Somewhere between 1953 and 1976 Peter Jackson saw "King Kong" and decided he had to become a movie director to make his own version of the film. The studios insisted he do "Lord of The Rings" first, and so he did.
The problem is that Jackson was so powerful a director by the time he got to do Kong that he couldn't avoid the excess his success allowed him. He did stay close to the original story. He expanded the opening in depression era New York to about half a movie in length. With such sensitivities to the plight of down-and-out New Yorkers, it is surprising Jackson seems so hostile to South Pacific Islanders. Is this some kind of latent New Zealand racism or did he get a bargain on having computer generated orcs play the part of the Kong islanders?
As in the original, King Kong has a fight with a tyranosuarus rex, but in the 2005 version it ends up being a fight with three tyrannosaurs. I guess Jackson just had to top the original. Peter... wouldn't TWO rex be enough?
Even with his mistakes (like drawing out this short powerful story into a three hour epic), Jackson's film is the only one of the Trifecta with any heart.

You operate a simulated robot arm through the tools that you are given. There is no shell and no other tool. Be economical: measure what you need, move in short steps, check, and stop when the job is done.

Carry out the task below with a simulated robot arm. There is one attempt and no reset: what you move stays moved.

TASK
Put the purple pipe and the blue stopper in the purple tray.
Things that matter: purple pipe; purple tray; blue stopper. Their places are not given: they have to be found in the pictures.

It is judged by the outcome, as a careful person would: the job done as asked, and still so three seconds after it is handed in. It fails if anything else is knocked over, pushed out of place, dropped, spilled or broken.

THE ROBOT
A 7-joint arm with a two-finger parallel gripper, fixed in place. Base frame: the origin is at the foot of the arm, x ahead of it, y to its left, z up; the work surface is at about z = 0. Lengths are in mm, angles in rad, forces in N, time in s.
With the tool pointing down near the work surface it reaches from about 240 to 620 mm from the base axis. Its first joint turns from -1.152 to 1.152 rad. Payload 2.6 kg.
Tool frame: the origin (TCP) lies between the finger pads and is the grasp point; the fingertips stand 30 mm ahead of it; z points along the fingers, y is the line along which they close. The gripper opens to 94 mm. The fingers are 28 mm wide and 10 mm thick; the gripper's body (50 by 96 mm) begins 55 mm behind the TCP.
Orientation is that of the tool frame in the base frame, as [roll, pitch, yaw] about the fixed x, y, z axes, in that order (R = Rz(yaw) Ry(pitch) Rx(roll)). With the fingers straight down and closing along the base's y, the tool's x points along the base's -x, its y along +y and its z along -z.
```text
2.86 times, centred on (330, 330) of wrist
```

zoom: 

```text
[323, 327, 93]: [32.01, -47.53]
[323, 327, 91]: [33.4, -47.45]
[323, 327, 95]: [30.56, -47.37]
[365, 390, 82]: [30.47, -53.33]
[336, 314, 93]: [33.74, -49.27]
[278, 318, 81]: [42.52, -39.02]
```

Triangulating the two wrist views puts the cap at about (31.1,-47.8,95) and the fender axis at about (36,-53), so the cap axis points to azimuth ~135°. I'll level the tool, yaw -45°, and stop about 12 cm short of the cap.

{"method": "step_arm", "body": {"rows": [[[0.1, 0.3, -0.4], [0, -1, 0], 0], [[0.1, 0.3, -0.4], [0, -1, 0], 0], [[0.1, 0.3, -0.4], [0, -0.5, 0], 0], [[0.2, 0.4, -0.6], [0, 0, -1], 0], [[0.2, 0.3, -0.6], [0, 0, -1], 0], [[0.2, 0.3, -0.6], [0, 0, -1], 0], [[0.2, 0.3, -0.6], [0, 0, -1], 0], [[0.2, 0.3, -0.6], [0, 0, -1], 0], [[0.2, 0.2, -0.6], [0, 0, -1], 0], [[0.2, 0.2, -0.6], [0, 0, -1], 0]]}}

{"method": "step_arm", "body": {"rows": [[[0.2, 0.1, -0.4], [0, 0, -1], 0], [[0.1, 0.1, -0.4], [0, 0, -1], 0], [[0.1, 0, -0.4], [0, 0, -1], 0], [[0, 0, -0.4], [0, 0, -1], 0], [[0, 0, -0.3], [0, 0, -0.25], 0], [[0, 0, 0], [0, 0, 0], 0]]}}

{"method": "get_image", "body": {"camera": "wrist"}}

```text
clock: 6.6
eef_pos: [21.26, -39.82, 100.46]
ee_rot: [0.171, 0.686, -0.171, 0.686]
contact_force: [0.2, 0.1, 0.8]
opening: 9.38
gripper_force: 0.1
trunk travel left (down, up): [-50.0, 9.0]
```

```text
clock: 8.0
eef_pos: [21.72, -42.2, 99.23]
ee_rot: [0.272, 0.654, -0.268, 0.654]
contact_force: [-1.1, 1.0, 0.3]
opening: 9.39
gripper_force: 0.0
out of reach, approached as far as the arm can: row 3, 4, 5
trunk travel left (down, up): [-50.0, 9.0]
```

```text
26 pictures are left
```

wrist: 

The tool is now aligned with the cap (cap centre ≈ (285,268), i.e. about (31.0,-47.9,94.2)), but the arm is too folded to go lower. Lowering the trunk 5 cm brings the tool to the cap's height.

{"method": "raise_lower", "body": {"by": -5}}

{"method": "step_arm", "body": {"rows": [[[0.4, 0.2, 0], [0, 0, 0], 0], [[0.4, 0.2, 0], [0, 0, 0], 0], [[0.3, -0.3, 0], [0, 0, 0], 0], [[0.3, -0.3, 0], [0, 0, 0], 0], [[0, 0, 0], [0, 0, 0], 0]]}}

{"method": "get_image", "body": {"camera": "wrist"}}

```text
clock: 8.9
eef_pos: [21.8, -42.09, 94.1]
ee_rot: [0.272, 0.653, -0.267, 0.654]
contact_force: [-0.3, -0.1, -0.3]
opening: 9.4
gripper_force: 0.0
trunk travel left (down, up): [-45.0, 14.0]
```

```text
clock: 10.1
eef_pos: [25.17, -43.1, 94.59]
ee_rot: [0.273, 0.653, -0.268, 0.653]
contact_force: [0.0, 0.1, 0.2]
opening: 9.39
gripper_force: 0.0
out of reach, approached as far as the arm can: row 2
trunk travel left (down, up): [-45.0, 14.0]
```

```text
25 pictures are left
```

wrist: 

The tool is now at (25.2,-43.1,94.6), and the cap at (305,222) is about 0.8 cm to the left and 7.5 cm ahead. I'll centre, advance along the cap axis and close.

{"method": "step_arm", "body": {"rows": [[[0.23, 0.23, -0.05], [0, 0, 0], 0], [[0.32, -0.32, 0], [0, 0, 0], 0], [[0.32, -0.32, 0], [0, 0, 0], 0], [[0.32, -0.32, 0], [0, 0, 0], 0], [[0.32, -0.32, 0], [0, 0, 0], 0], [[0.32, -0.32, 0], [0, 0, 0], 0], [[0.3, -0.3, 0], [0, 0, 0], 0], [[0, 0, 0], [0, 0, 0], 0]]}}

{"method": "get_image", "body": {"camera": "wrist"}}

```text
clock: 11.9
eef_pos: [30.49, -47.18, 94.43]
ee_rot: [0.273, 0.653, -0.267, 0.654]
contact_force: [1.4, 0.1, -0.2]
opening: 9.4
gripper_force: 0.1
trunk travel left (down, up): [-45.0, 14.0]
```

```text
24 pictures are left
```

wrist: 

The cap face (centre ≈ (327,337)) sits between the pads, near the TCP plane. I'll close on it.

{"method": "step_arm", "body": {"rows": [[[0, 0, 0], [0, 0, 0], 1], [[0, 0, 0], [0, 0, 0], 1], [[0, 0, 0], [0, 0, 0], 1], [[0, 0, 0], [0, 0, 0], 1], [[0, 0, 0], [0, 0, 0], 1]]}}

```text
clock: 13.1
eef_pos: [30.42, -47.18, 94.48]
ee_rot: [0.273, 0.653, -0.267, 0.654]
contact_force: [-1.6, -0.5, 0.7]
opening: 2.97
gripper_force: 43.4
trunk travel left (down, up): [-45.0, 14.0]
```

Towards the end King Kong sits up on the Empire State Building with Ann Darrow and they watch the sunset over New York together. By then you'll think they really have something going. And when the big ape taps his heart to tell Ann he thinks it's beautiful, you will too. Finally, you are going to cheer when Kong leaps and brings down an attacking biplane and then you are going to cry, just like I did, when he's murdered. Jackson knows how to push your buttons,and at least got the beginning and end right.
The computer generated Kong cloaked the movements and expressions of actor Andy Serkis (who also played Golem is the Lord of the Rings films). Naomi Watts played her part to Serkas, who wore motion capture sensors all over his body and face. I think he should get an Oscar for best actor.
The big ape, with no command of English, was more human than the teenagers of Narnia and Hogwarts combined.
These movies demonstrate some inflation on movie title length.